=== To do ===
1. Could you quote the document extract from "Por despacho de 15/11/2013" up to and including "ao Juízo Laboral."?
2. Add the next paragraphs of the document extract.

=== Document extract ===
══════════

Por despacho de 15/11/2013 o Mmo Juiz titular do processo no 2°Juízo Cível julgou-se incompetente para a causa, considerando que a competência era do Juizo Laboral, ordenando, em conformidade, a remessa dos autos ao Juízo Laboral.
Tal despacho transitou em julgado em 03/12/2013.
No Juízo Laboral foram os autos A. e R. sob o n.º LB1-13-0098-LAC.
Por despacho de 05/06/2014 o Mmo Juiz deste Juízo julgou-se, também, incompetente para a tramitação dos autos, por entender que a competência cabia aos Juízos Cíveis.
Tal despacho transitou em julgado em 23/06/2014.
Há conflito negativo de competência (art. 35°, n.º 1, do CPCM), porquanto dois tribunais de Macau, da mesma ordem jurisdicional - Juízo Cível e Juízo Laboral, - se consideram incompetentes para conhecer da mesma questão.
A solução do presente conflito incumbe ao Tribunal de Segunda Instância de Macau.
O magistrado do Ministério Público neste Juízo Laboral vem, assim, suscitar a resolução deste conflito negativo de competência, entendendo nós que a competência deverá ser atribuída ao 2° Juízo Cível pelas razões aduzidas pelo Mmo Juiz do Juízo Laboral, no seu, já referido, despacho de 05/06/2014:

    III – FUNDAMENTOS
1. A questão que está em causa prende-se com a de saber se o processo intentado pelo Autor deve ser dirimido no Juízo Cível ou no Juízo Laboral.

══════════

=== Entries provided ===
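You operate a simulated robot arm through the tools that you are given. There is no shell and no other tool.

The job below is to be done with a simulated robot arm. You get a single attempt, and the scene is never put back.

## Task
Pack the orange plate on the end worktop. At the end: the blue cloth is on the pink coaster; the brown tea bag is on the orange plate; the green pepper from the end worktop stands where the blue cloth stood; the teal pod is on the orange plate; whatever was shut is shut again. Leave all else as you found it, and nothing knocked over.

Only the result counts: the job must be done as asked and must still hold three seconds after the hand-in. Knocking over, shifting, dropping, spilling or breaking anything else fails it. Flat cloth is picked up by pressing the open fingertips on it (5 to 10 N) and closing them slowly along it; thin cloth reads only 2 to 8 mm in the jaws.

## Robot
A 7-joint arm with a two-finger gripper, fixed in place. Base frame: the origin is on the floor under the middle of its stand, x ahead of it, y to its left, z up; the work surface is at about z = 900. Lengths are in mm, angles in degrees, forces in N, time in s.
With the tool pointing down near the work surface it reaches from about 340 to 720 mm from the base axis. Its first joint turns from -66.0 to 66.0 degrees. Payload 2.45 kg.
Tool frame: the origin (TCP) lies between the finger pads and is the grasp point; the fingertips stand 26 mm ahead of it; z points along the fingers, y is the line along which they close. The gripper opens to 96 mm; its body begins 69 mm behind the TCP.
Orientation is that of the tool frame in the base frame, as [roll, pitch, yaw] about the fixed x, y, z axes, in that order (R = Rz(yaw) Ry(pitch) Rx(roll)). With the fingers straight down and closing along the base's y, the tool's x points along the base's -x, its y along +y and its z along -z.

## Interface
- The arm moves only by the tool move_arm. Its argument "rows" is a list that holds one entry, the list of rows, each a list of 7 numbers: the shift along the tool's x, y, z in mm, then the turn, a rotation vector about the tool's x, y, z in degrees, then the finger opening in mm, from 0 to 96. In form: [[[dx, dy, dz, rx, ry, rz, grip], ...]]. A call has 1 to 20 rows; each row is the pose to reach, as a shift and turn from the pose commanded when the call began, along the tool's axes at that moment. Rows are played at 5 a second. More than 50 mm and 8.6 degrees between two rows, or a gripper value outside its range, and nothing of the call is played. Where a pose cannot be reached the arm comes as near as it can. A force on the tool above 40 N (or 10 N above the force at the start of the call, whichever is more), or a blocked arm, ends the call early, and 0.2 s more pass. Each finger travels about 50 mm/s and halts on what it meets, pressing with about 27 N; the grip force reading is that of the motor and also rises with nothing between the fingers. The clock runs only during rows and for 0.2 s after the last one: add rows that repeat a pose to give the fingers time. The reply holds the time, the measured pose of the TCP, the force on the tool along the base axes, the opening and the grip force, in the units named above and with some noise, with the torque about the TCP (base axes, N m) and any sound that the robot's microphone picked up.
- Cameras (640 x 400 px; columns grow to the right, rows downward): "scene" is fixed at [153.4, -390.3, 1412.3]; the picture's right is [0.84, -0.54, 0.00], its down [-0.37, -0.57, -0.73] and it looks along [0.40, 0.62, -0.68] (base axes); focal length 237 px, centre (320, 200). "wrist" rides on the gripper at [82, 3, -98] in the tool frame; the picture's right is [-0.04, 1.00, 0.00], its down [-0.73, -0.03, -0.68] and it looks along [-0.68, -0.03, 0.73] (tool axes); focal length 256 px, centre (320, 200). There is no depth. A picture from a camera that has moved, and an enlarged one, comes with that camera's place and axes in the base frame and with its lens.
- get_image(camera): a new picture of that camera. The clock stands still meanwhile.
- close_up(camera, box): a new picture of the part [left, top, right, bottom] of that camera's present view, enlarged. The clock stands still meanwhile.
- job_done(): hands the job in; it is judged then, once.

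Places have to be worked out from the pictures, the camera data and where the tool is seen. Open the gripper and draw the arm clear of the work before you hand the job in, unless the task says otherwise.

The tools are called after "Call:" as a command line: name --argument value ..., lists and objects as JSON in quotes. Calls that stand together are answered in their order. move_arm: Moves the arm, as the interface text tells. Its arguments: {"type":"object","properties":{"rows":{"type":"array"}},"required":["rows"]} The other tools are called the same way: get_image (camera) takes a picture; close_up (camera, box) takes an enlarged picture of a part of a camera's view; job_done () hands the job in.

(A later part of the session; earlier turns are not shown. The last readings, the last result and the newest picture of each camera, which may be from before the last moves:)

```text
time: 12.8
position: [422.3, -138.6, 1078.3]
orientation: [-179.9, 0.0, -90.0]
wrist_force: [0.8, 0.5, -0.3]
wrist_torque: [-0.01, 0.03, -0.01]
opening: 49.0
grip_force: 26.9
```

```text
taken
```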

══════════

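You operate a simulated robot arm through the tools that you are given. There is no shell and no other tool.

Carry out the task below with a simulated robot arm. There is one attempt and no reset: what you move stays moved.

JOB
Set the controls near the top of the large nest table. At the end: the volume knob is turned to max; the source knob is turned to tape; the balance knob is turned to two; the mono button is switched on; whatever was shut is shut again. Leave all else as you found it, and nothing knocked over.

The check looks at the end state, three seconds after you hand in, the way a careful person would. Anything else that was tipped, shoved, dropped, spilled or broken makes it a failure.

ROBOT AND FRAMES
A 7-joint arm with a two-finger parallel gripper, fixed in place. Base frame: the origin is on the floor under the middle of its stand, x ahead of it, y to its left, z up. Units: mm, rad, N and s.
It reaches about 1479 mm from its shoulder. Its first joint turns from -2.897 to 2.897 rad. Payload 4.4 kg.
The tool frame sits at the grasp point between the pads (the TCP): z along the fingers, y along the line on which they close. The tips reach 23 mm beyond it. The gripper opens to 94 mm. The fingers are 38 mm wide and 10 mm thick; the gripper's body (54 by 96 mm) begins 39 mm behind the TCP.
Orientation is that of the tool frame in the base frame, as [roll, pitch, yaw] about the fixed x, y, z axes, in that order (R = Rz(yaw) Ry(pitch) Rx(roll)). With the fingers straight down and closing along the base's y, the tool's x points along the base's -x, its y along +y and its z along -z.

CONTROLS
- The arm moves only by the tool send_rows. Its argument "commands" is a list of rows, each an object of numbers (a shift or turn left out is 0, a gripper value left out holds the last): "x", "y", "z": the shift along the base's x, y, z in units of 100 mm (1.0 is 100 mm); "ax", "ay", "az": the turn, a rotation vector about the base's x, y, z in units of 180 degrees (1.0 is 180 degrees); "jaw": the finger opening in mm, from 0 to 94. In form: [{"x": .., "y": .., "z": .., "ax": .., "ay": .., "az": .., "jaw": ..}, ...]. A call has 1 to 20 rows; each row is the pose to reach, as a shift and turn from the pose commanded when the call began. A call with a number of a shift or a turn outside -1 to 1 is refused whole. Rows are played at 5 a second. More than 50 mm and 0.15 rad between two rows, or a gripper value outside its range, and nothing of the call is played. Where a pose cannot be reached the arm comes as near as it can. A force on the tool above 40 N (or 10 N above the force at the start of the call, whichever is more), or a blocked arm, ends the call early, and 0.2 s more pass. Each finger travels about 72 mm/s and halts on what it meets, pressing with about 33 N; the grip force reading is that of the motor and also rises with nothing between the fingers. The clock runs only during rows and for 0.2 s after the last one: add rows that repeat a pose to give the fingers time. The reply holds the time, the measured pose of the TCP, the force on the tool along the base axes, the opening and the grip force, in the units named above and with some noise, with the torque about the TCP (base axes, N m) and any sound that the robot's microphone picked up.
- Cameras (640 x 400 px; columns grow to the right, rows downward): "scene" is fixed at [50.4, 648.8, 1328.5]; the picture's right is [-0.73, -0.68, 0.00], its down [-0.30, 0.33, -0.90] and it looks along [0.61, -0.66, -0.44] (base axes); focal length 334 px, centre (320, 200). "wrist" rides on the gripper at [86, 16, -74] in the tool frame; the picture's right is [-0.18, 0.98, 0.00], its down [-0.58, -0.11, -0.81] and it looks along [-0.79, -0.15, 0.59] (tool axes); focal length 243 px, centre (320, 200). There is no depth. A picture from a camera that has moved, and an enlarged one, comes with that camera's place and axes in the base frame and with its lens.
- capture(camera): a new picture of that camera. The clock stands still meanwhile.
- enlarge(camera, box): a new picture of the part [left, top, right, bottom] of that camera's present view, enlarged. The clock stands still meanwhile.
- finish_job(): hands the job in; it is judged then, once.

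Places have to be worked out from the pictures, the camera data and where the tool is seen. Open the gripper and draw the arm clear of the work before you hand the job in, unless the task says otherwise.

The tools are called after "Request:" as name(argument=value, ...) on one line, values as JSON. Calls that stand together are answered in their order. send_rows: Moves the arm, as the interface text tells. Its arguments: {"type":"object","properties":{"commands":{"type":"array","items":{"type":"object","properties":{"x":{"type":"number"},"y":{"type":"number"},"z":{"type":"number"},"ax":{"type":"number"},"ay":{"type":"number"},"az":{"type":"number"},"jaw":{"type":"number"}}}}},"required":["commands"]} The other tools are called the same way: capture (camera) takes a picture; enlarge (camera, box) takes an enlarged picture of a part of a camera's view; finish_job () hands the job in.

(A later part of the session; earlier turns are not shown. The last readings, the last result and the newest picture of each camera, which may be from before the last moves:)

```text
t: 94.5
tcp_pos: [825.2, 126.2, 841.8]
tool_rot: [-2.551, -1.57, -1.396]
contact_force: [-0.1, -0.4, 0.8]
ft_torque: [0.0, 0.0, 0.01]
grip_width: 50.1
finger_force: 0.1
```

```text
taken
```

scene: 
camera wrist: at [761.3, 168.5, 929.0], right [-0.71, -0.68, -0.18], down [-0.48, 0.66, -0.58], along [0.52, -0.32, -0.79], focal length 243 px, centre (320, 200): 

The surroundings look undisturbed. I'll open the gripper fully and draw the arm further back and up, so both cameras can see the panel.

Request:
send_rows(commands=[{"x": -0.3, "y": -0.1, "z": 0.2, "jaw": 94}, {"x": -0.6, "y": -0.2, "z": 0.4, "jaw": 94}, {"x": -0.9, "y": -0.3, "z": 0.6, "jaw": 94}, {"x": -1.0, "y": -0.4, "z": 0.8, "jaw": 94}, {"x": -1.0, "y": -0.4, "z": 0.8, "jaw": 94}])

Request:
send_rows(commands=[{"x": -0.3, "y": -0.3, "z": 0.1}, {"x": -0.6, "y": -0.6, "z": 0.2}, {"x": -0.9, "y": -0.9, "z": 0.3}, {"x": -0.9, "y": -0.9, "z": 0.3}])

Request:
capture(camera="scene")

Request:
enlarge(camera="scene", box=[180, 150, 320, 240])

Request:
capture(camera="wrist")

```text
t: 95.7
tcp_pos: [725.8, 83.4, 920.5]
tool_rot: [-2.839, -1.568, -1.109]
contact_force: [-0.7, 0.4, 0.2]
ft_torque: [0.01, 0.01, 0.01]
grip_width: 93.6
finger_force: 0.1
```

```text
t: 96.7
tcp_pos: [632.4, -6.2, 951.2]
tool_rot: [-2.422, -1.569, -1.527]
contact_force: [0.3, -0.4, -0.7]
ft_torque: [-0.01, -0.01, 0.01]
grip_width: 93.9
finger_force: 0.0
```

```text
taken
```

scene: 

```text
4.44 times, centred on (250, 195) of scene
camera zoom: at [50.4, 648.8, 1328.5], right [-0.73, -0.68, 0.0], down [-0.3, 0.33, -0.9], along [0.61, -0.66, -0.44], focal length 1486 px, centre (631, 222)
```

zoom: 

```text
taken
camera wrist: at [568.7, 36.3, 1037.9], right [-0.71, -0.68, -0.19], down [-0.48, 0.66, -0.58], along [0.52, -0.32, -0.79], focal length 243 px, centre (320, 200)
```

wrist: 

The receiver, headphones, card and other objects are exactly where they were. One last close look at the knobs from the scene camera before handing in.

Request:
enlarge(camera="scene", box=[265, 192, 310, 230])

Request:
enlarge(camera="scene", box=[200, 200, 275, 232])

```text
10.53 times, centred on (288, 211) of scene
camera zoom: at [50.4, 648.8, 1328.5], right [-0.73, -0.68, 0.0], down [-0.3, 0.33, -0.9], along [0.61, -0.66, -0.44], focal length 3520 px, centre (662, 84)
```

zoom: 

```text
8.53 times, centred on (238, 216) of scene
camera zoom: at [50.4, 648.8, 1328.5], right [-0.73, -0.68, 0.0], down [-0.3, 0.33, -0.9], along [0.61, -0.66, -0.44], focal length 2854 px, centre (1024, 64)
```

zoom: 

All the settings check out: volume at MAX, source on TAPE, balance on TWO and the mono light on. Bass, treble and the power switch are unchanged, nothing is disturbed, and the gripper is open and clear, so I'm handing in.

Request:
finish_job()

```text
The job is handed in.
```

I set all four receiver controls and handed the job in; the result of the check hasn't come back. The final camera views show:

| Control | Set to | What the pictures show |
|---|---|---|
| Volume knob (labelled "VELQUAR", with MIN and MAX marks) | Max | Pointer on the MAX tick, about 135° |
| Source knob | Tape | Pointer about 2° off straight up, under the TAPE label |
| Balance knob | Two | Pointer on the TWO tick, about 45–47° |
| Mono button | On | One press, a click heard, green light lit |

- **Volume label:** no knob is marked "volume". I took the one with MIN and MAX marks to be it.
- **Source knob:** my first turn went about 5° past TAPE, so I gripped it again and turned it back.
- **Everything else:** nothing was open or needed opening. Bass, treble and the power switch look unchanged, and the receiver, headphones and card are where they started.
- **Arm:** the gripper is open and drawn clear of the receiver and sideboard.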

══════════

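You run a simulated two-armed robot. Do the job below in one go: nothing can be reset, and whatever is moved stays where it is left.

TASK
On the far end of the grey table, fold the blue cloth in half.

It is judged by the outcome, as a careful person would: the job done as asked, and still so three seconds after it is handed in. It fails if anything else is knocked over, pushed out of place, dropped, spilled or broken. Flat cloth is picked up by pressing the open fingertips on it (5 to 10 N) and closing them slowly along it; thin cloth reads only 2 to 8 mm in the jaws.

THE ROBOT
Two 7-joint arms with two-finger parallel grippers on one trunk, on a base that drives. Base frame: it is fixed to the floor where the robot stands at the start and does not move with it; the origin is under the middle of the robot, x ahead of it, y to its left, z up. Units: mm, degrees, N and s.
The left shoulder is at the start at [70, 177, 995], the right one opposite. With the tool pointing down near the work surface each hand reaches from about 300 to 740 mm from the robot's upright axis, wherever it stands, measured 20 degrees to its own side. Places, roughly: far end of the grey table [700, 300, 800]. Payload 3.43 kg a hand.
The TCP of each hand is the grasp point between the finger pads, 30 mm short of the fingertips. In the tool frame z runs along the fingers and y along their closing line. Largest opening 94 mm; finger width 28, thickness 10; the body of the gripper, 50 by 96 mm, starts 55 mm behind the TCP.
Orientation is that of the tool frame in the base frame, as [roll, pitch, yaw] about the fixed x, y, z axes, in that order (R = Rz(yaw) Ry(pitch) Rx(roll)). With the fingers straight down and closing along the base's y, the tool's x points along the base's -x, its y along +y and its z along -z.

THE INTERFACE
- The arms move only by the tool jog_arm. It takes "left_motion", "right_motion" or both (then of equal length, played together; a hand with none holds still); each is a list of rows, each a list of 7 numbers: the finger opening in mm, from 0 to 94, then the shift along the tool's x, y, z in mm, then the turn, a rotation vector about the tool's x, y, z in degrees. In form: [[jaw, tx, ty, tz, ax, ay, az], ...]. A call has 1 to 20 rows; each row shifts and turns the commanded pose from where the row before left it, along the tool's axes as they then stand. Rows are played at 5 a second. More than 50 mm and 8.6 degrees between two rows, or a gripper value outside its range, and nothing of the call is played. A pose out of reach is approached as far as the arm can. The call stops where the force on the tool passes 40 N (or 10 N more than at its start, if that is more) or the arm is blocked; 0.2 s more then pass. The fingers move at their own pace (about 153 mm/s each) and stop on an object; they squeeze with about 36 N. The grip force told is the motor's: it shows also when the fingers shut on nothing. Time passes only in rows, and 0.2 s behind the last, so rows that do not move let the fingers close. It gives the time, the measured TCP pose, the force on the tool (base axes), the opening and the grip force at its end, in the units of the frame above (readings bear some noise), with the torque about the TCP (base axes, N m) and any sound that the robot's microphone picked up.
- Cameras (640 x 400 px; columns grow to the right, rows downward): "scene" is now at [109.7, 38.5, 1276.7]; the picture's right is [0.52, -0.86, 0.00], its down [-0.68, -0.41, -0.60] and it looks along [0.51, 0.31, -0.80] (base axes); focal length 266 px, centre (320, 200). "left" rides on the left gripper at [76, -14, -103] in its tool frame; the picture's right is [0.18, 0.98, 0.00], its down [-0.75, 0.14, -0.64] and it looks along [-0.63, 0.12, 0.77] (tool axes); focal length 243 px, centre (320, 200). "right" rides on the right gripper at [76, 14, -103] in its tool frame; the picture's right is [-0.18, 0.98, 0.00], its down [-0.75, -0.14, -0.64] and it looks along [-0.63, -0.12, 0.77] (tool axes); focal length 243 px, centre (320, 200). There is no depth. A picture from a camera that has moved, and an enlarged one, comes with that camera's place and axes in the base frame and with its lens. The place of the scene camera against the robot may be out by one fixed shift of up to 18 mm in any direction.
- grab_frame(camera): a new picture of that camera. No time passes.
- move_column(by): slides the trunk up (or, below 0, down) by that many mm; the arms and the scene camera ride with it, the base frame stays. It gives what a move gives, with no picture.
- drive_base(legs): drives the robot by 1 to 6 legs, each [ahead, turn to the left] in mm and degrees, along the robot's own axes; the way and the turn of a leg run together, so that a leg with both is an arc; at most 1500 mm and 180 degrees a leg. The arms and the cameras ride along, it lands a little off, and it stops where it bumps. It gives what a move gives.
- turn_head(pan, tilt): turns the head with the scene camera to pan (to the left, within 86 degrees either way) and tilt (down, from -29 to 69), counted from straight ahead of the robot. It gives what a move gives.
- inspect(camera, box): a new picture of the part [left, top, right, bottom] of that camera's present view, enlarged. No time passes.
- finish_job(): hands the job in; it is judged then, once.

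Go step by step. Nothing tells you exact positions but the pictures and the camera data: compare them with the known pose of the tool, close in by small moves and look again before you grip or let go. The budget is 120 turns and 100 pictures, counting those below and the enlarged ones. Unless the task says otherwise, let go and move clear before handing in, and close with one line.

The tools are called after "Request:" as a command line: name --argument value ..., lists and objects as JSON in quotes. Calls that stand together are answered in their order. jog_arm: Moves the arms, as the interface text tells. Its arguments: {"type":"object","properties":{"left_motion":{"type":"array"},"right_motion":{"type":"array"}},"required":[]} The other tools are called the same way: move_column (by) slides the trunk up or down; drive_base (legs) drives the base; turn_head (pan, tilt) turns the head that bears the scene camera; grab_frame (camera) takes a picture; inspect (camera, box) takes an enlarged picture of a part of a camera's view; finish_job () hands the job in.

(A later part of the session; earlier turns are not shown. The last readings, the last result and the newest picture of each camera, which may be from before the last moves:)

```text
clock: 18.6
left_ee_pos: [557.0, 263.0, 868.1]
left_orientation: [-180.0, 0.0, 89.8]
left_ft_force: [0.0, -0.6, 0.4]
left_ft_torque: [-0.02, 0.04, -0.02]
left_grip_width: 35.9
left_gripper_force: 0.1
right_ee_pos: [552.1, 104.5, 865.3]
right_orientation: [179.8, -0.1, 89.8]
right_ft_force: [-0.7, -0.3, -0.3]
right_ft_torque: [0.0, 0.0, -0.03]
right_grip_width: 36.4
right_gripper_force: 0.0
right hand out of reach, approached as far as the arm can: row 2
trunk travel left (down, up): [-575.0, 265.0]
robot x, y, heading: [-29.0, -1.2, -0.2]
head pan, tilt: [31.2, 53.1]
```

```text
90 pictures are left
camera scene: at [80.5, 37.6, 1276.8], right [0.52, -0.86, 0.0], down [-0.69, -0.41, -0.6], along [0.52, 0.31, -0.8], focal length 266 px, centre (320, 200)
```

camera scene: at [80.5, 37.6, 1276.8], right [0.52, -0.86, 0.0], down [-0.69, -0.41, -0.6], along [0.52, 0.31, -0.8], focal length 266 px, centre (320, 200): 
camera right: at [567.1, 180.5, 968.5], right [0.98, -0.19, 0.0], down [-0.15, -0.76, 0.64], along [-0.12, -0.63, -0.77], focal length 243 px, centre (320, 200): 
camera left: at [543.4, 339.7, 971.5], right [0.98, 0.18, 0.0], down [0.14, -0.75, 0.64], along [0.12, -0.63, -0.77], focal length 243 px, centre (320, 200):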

══════════

=== Exercise responses ===
1.
Por despacho de 15/11/2013 o Mmo Juiz titular do processo no 2°Juízo Cível julgou-se incompetente para a causa, considerando que a competência era do Juizo Laboral, ordenando, em conformidade, a remessa dos autos ao Juízo Laboral.

2.
2. Analisando a mui douta argumentação do Mmo Juiz Laboral observa-se que o cerne da sua argumentação, para além dos argumentos adjuvantes, se baseia no facto de o Código de Processo de Trabalho não estar talhado para a tramitação de uma acção que se deve reconduzir à efectivação de uma responsabilidade civil que deve correr seus temos numa acção comum normal a tramitar nos juízos cíveis.
Está em causa uma questão de competência.
O problema está em saber em função de que critérios se afere a competência e se ela passa pela adequação das regras do processo à respectiva tramitação.
Está em causa uma questão de competência.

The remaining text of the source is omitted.